● **SOURCE EXCERPT**
Teaser: Muzzin, Gaborik, Brown talk team routines

A very happy Morn O’ Frozen Fury to you, Insiders, and here’s to a safe and free-of-incident drive or flight to Las Vegas.

I’ve been working on a pair of feature articles for the Kings’ yearbook, which will be coming out in the not-too-distant future. You may remember last year’s yearbook, Sweet 16, which delved into the club’s 16 postseason wins from the spring of 2014. There’s some great new content this year in this year’s book, which will feature a behind-closed-doors look at a typical day inside the Kings’ El Segundo practice facility. Andrew D. Bernstein will provide the wonderful, glossy photographs. I’ll send out an alert when that book is available.

As a teaser, here are several interesting quotes from the three players I spoke with in putting my two features together. I wanted a younger (or young-ish) player, an experienced player who joined the club during Darryl Sutter’s tenure, and an weathered veteran who has logged significant miles with the club, and I turned to Jake Muzzin, Marian Gaborik and Dustin Brown. One of the stories will feature the establishment of quality practice habits and routines, and the other story will be a day-long look into the behind-closed-doors life of an NHL player.

Some quotes that I found interesting:

Jake Muzzin, on how much chicken and pasta he eats over the course of a season:
I’m Italian, so I could eat chicken and pasta every day, and I would not get sick of it. We have it lots, 82 games and then playoffs, so over 100 times. That’s fine with me. I grew up on chicken and pasta.

Muzzin, on the challenges of eating healthy:
I think it takes a maturity. I guess it all depends on who the guy is and what their eating habits are. When you go pro, you’re on your own. You may not eat the way a pro should eat. It’s not because you don’t want to, it’s just that some guys don’t even know how or how to cook because their billets and moms have cooked for them their whole life and that’s just the way it is. I was the exact same way. It takes some time to take responsibility and learn that eating healthy is very important and not just going to McDonald’s. The odd time, you can let loose and have a meal or whatever you want but it does help when you’re putting the right food in the body because you are using the body to its max. So you have to treat it right.

● **EXERCISE TASKS**
[1] Cite the source excerpt exactly. Begin with "Muzzin, on the" and finish with "treat it right.".
[2] Continue the source excerpt that opens with "Teaser: Muzzin, Gaborik, Brown".

● **RECORDED INFORMATION**
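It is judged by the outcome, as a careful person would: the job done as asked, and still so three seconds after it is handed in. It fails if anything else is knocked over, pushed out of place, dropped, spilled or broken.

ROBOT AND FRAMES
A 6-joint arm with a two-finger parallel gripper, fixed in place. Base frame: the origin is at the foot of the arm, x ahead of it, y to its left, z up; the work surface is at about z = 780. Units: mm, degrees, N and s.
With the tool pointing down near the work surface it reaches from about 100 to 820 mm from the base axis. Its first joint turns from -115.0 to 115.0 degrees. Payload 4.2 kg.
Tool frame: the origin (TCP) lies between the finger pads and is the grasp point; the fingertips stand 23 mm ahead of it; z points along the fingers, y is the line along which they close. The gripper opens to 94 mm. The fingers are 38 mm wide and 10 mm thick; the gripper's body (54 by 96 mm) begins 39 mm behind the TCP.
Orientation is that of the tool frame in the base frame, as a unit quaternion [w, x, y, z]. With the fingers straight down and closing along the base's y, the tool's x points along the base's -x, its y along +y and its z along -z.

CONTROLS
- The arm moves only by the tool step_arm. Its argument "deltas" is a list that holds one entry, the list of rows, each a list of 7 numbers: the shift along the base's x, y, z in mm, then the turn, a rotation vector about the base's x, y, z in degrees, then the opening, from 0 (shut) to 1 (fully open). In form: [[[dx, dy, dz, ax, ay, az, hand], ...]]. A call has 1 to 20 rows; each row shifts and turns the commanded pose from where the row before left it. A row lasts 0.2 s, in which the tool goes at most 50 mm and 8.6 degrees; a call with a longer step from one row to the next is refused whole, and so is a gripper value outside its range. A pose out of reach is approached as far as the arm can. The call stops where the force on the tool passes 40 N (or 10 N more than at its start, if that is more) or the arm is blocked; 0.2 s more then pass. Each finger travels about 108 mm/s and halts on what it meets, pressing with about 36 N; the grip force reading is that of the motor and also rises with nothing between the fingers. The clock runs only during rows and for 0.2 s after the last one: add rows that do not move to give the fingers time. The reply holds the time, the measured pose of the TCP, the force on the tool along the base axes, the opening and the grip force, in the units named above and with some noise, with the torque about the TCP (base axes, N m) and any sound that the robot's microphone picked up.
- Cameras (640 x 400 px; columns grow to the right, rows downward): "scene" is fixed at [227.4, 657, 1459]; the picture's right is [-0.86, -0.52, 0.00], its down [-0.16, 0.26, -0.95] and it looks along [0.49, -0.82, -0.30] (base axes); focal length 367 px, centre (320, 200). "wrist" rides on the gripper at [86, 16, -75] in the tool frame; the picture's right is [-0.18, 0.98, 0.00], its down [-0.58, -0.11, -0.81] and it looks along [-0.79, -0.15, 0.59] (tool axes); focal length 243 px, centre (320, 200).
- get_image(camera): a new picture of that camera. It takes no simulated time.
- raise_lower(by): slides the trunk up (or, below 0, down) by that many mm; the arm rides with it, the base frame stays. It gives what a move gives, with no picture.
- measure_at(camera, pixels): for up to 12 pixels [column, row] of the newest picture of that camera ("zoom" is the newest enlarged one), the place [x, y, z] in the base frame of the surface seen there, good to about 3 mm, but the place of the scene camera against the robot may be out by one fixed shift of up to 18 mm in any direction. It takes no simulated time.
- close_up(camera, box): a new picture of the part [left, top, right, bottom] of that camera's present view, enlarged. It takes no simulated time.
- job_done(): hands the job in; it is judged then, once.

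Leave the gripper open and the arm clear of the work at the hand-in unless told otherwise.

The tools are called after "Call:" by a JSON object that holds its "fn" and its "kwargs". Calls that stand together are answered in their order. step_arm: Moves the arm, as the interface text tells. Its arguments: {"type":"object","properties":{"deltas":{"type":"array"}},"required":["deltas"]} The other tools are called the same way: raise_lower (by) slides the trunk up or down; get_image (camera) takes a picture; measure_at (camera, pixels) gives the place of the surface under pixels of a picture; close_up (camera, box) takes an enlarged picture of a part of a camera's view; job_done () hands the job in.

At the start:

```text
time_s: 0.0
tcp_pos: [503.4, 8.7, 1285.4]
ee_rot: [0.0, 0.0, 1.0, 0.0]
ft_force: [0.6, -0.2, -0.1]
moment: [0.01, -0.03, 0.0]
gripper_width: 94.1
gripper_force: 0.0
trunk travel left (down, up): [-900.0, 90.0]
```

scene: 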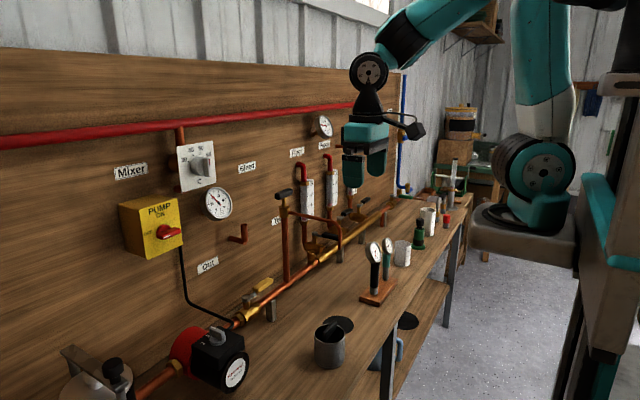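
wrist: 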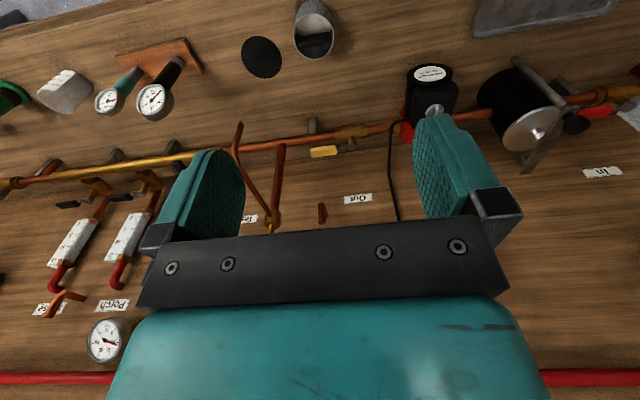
==
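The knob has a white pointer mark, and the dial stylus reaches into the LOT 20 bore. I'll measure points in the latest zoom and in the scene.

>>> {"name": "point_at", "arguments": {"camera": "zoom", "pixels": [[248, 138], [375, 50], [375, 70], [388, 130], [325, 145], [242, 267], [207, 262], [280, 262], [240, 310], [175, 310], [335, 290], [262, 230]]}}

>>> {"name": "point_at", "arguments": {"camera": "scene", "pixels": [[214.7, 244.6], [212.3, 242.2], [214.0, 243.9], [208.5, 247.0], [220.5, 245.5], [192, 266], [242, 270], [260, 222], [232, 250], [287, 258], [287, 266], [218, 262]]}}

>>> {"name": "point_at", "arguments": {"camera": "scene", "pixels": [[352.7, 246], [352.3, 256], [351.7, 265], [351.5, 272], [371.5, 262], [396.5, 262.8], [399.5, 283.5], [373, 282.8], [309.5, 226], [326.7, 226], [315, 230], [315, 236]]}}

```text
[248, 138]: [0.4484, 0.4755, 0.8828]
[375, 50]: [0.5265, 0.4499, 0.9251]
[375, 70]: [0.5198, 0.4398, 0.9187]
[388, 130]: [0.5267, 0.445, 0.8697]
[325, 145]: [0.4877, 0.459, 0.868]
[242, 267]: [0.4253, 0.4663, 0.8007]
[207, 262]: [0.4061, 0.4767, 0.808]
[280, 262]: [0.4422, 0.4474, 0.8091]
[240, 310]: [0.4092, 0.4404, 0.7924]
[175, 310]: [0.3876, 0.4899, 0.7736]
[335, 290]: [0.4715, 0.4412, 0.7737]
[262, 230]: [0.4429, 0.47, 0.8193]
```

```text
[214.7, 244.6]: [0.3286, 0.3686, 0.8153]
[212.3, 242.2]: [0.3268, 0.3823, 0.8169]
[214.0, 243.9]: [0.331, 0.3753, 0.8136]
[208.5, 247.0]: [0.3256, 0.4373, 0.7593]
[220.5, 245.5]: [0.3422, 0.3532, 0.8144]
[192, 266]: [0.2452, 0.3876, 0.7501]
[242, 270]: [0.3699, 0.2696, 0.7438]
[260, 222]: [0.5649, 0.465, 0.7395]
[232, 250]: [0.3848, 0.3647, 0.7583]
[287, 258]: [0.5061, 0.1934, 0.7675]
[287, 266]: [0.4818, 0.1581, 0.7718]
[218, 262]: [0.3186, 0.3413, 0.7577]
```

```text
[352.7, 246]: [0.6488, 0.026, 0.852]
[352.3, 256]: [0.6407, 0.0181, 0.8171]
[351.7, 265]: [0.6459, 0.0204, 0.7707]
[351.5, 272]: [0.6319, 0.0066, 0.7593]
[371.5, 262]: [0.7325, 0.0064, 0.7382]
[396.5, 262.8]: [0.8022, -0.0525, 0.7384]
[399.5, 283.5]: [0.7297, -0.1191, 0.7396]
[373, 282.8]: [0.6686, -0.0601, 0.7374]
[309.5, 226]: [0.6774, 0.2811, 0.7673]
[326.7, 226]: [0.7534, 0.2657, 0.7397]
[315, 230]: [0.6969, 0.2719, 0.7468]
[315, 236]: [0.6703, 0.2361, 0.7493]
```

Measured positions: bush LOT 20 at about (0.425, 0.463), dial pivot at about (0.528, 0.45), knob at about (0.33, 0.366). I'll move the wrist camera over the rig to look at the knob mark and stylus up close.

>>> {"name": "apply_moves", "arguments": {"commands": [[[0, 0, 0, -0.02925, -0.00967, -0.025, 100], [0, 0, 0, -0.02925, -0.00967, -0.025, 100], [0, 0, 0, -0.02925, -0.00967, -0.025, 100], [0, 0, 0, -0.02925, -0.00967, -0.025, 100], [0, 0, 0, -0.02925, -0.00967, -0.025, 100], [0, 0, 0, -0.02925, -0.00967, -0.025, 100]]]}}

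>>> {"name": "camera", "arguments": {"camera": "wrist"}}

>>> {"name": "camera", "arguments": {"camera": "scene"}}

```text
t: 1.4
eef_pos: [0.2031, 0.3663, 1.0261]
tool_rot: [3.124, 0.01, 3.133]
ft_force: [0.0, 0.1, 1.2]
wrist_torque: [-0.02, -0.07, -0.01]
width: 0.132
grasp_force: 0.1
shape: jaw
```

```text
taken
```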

● **OUTPUTS**
[1]
Muzzin, on the challenges of eating healthy:
I think it takes a maturity. I guess it all depends on who the guy is and what their eating habits are. When you go pro, you’re on your own. You may not eat the way a pro should eat. It’s not because you don’t want to, it’s just that some guys don’t even know how or how to cook because their billets and moms have cooked for them their whole life and that’s just the way it is. I was the exact same way. It takes some time to take responsibility and learn that eating healthy is very important and not just going to McDonald’s. The odd time, you can let loose and have a meal or whatever you want but it does help when you’re putting the right food in the body because you are using the body to its max. So you have to treat it right.

[2]
Marian Gaborik, on general principles he has in speaking with the media:
You want to obviously answer the questions. You want to be accurate, you want to answer the questions as honest as you know, but obviously there’s some wiggle room that you play with that you don’t share everything, obviously. We’re a team, and most of the guys are guys who have been around for a long time, and obviously every organization – and we do as well – has a team that deals with the media in terms of Krusher (Director, Communications and Media Services Mike Kalinowski) or whomever. They know how to handle it so the guys don’t get too much or too little. They’re good about that.

Gaborik, on what Darryl Sutter is like in the facility, but away from the ice:
He’s cool. He talks to us. Obviously game day, he’s game-on, and he wants us to be game-on and focused on things and when you step onto the rink, it’s all about business on a game day. Practice day, before practice, he can have some fun as well, and then practice, it’s all about business. You have a long year, so it can’t be all serious because you’ll kill each other here. It’s loose at times. Obviously game days, it’s game on.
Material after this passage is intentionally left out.